The Persian Gulf country’s interior ministry on Monday confirmed the move leveling baseless accusations against Sheikh Qassem.
The 73-year-old cleric has been a supporter of reforms and peaceful protests in Bahrain.
The Persian Gulf Arab country has been under fire for stepping up its crackdown against opposition leaders.
Lebanon’s Hezbollah resistance movement condemned the ruling Al Khalifah regime for stripping the nationality of Sheikh Qassem, saying the decision would push the Bahraini people to difficult choices with severe consequence for the regime.
Bahraini authorities have launched a wide-ranging campaign against Shia Muslims and any activist or society it has accused of breaking the law.
Last Tuesday, a court suspended Al Wefaq, Bahrain’s main opposition group, closed down its offices, suspended its activities and froze its assets.
Manama also dissolved two other opposition groups, namely al-Tawiya and al-Risala Islamic associations.
In another development on Thursday, a Bahraini criminal court sentenced eight Shia nationals to 15 years in prison each and stripped the defendants of their citizenship.

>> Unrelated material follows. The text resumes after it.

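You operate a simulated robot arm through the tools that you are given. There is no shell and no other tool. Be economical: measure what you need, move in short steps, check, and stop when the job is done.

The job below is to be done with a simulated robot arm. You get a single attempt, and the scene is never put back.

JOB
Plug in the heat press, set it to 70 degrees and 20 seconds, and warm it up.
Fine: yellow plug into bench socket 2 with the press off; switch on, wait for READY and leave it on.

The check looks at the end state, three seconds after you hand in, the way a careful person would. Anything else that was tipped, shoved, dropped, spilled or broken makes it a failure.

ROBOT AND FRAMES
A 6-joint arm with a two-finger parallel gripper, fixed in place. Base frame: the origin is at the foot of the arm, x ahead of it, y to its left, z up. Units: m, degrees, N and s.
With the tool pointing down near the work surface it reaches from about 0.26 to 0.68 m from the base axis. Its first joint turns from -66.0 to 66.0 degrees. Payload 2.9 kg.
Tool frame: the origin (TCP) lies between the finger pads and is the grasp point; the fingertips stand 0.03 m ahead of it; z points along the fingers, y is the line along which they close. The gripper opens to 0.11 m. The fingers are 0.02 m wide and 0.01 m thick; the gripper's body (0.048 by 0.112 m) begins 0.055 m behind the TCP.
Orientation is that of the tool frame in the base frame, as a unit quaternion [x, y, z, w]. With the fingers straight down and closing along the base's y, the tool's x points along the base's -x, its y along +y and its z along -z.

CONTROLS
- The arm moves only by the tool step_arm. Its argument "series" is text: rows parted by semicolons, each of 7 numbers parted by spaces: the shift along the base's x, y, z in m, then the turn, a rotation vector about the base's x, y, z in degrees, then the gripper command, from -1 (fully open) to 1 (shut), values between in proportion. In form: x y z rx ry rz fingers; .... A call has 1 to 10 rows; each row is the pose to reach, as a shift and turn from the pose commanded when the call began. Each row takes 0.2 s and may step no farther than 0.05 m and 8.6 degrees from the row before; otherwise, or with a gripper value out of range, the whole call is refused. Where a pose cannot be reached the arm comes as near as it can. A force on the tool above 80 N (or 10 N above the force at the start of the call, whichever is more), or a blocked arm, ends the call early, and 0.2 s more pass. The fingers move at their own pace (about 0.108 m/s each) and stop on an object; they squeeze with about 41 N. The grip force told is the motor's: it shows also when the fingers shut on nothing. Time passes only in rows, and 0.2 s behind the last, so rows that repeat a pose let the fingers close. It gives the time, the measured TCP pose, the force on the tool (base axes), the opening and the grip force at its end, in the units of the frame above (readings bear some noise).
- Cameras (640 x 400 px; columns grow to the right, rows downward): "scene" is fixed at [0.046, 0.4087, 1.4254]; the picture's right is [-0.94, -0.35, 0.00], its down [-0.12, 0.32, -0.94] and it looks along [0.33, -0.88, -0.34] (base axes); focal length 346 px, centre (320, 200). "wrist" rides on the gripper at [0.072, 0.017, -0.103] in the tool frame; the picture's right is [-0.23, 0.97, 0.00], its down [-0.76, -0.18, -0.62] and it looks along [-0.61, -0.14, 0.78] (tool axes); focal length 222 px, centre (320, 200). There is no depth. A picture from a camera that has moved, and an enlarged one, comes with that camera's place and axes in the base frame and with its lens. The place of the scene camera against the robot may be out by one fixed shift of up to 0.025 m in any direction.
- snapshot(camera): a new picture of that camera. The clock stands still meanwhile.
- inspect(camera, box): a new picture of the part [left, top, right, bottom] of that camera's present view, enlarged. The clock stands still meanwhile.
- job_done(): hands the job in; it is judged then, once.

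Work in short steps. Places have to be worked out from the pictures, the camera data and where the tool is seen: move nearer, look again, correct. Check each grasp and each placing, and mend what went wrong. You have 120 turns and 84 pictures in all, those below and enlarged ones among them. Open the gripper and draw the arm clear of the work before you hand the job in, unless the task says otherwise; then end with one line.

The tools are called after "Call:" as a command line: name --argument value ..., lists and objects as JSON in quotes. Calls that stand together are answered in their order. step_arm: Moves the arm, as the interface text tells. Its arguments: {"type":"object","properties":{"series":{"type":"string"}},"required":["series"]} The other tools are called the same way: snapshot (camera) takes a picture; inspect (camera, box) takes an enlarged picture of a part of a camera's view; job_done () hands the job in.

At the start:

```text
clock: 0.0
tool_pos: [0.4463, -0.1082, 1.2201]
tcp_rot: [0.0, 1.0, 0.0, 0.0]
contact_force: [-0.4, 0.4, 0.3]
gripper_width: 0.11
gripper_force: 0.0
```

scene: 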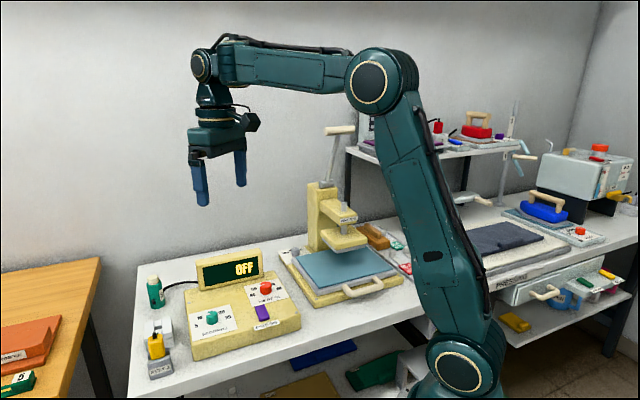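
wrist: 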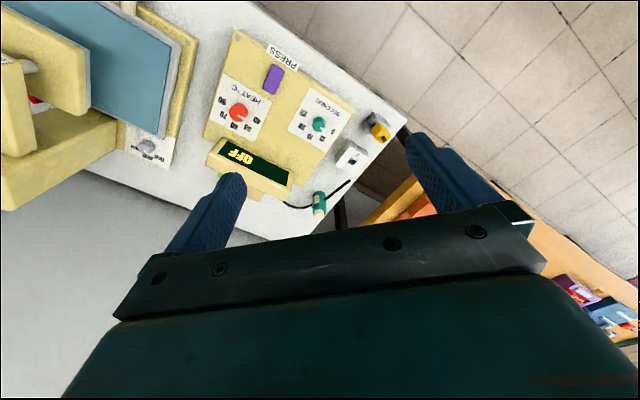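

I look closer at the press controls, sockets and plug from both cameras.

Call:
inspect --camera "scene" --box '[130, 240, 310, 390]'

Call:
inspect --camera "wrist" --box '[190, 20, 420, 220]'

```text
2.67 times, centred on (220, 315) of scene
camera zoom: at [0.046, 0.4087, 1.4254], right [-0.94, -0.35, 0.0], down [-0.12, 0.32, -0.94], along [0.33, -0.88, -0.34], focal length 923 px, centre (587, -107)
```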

According to a judicial source, the eight were accused of forming a "terror” group in 2014, possessing arms and attempting to kill policemen in the Bahraini village of Nuwaidrat.
Two other defendants were also handed down jail terms of three years each for participating in an unauthorized demonstration in the same village in June 2014.
Since mid-February 2011, Bahrain, a close ally of the US in the Persian Gulf region, has been witnessing almost daily protests demanding that the ruling family relinquish power.
The Al Khalifah regime is engaged in a harsh crackdown on dissent and widespread discrimination against the country's Shia majority. Scores of people have been killed and hundreds of others injured or arrested in the island country.